Шрифт:
Интервал:
Закладка:
Соавторы не одиноки в своем насмешливом отношении к писательским набегам на заводы и деревню. В. Лебедев-Кумач высмеивает халтурность этой «связи с производством» в стихотворении «Братьям-писателям» [Кр 28.1930]. Юморист «Огонька» повествует о бюрократических перипетиях вокруг лопнувшего рельса на дальней железнодорожной станции. Среди прочего,
«предстояла поездка [к месту аварии] двух комиссий, четырнадцати экспертов, одиннадцати специалистов. На место происшествия уже выезжала бригада авторов, в составе четырех лирических поэтов, одного египтолога и одной детской старушки. Формируя бригаду, председатель одной из литорганизаций, похлопывая египтолога по плечу, заметил: «Поезжайте, молодые люди. Вам полезно посмотреть… Напишите роман из жизни рельсов, внесите вклад…»» [Клим Унывалов, Оригинальное предложение, Ог 30.09.30].
Опубликованный в том же журнале [10.08.30] рассказ В. Ардова «Перпетуум мобиле» стоит привести почти полностью.
«Литератор Многопальцев, член литературного содружества «Куй железо, пока горячо», сидел у себя за письменным столом и мрачно проглядывал «Литературную газету». Мрачность эта обуславливалась тем, что среди писательских имен, усыпавших все четыре страницы газеты, Многопальцев не находил своей фамилии.
«Писатели на строительстве, — читал Многопальцев: — писатели Ечкин, Тимофейкин, Сашкина-Машкина и Васютин укатили на строительство. Писатели в колхозах, — сообщалось далее: — писатели Гурболиков, Рыдаев, Прасковьюшкин, Иван Дуга и Иван Соха поехали себе в колхозы.

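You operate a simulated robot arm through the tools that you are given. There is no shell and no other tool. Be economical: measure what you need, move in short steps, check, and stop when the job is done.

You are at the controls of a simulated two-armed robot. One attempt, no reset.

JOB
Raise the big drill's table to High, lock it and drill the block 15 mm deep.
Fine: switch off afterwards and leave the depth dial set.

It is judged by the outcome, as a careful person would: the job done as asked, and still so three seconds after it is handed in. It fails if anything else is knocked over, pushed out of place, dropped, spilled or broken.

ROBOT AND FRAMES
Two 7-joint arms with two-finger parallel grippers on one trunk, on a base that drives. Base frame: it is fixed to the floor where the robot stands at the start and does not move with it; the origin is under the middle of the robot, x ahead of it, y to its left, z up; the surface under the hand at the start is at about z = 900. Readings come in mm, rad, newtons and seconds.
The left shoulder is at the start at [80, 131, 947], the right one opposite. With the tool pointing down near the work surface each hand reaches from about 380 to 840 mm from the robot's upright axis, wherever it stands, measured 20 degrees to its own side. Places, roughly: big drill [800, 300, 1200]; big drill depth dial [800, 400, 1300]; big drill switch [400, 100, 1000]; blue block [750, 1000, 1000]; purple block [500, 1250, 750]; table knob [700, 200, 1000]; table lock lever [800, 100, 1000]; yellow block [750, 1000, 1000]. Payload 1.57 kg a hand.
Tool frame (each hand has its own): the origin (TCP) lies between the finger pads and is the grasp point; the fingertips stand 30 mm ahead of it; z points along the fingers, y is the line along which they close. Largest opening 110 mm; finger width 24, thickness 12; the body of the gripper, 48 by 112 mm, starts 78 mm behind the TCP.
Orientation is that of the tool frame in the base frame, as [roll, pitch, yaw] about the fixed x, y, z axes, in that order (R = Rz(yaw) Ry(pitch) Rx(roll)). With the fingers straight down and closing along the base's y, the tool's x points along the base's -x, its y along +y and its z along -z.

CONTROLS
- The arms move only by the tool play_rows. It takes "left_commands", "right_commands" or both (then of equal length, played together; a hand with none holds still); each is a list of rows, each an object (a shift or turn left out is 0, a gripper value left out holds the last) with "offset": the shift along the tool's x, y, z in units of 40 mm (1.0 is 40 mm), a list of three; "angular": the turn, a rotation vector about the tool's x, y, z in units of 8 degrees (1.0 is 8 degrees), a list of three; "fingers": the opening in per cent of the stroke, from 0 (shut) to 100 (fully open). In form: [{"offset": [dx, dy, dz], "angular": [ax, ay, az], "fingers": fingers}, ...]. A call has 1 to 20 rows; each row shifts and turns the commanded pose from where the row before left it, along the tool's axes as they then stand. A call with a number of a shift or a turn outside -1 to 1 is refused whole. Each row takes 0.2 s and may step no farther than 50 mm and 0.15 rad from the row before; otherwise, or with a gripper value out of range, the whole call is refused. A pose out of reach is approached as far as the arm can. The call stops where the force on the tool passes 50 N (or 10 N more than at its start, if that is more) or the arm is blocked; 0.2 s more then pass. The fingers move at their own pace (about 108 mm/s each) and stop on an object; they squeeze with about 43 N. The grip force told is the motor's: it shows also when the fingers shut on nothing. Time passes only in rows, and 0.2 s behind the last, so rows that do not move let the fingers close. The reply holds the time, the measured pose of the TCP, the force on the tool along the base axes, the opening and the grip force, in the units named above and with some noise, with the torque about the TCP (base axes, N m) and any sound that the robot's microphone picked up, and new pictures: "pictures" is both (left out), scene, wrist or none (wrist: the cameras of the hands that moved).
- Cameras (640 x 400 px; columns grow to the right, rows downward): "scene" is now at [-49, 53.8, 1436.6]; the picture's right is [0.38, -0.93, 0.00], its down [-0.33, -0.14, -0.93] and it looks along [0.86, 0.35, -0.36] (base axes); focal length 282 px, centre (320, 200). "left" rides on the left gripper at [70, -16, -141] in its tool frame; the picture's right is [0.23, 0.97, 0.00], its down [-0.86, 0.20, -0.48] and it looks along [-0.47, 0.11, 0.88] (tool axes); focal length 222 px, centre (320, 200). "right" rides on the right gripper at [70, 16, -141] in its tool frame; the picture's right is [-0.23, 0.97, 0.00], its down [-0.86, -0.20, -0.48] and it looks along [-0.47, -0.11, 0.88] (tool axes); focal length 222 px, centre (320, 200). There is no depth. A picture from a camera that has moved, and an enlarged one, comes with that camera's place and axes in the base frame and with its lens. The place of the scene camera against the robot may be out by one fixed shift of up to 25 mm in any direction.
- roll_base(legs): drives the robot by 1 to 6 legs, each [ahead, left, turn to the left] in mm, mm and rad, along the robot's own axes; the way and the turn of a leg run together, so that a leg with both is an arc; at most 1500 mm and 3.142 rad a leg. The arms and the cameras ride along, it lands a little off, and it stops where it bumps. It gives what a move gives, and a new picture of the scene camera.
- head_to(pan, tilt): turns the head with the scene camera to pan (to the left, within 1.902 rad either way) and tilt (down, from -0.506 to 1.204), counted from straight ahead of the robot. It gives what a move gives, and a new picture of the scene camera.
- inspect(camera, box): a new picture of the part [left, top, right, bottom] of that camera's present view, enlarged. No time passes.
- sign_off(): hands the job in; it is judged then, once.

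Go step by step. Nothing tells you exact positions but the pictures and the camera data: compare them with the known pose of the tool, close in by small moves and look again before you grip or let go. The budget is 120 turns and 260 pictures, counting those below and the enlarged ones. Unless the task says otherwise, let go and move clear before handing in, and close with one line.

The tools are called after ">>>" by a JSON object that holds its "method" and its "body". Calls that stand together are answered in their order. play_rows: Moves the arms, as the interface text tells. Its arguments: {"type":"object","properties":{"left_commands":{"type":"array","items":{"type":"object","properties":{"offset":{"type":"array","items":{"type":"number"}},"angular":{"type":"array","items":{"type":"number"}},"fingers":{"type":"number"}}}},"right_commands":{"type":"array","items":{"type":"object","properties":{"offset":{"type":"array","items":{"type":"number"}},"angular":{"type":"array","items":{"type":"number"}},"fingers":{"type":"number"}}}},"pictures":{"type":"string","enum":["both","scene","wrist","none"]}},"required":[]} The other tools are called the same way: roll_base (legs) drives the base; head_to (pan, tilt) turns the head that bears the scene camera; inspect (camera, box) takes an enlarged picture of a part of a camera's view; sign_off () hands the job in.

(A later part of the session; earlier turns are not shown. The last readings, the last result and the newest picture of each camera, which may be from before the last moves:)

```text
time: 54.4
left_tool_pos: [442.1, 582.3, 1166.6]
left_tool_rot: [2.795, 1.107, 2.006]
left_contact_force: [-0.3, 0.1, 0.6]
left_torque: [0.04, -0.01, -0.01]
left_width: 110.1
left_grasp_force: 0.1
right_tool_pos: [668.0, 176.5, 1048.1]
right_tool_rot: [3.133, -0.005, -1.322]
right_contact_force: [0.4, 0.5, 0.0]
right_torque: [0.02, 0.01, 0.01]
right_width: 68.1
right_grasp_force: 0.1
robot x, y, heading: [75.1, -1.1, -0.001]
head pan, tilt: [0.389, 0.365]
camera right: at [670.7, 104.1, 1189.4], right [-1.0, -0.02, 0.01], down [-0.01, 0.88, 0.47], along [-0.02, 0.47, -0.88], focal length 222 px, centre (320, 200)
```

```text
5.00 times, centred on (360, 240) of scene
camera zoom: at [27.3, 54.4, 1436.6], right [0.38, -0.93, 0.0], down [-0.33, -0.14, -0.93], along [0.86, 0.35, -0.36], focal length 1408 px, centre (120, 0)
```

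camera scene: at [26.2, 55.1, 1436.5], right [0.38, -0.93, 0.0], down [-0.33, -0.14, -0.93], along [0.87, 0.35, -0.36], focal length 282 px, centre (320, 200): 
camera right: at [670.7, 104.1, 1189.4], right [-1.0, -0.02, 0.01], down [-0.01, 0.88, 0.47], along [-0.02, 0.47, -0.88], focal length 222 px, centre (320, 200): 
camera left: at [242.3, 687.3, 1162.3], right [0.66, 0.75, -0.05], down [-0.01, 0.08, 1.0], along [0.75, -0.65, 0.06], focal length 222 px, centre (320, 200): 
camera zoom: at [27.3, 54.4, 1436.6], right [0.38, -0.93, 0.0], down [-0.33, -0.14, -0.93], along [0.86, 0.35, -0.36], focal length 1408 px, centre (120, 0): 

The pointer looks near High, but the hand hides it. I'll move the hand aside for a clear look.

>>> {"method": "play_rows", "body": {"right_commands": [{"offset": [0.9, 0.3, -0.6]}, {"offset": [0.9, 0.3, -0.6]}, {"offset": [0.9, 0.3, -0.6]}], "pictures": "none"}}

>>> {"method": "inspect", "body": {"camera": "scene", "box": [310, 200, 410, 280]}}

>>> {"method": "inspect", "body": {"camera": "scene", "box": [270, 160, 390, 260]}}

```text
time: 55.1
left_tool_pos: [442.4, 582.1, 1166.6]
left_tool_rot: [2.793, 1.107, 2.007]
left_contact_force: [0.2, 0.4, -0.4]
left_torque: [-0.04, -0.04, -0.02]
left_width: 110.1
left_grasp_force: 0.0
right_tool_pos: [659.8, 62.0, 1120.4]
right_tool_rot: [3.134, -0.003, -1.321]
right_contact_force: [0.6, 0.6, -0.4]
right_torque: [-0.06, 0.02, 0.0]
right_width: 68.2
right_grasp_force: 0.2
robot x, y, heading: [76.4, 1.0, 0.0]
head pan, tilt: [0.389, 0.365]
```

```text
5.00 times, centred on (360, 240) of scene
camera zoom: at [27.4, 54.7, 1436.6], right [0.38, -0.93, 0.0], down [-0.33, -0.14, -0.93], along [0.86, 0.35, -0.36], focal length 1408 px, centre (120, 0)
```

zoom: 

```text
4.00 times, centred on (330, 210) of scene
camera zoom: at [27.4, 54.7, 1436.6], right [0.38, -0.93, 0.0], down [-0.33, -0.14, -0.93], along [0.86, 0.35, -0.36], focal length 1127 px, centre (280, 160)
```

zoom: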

Писатели на местах. Писатели Живержеев, Подсосов, Кокосов, Скиселев, Иван Штопор и Иван Бутылка сидят уже на местах. Писатели на места. А писатели Пуузов, Штопаных, Рысаков, Вырвич, Посовер, Потрохов, Иван Борона и Иван Борода еще только собираются на места. Писатели на отдыхе. Писатели С. Парной, Д. Симпатичный, Дохман, Рыбчик, Переколбасов, Иван Зга и Иван Бяка уже пристроились на отдых. Писатели на лечобе. Писатели К. Аккуратный, Б. Уютная, Ц. Укромная, Крутихин, Глубокопытов и Птиц лечатся от разных недугов. Вчера же заболел писатель Кицис, но он просил не говорить, чем именно».
Далее сообщалось, кто и что начал писать (отдельно), кто что окончил писать (отдельно) и кто находится как раз в середине творческого процесса (тоже отдельно).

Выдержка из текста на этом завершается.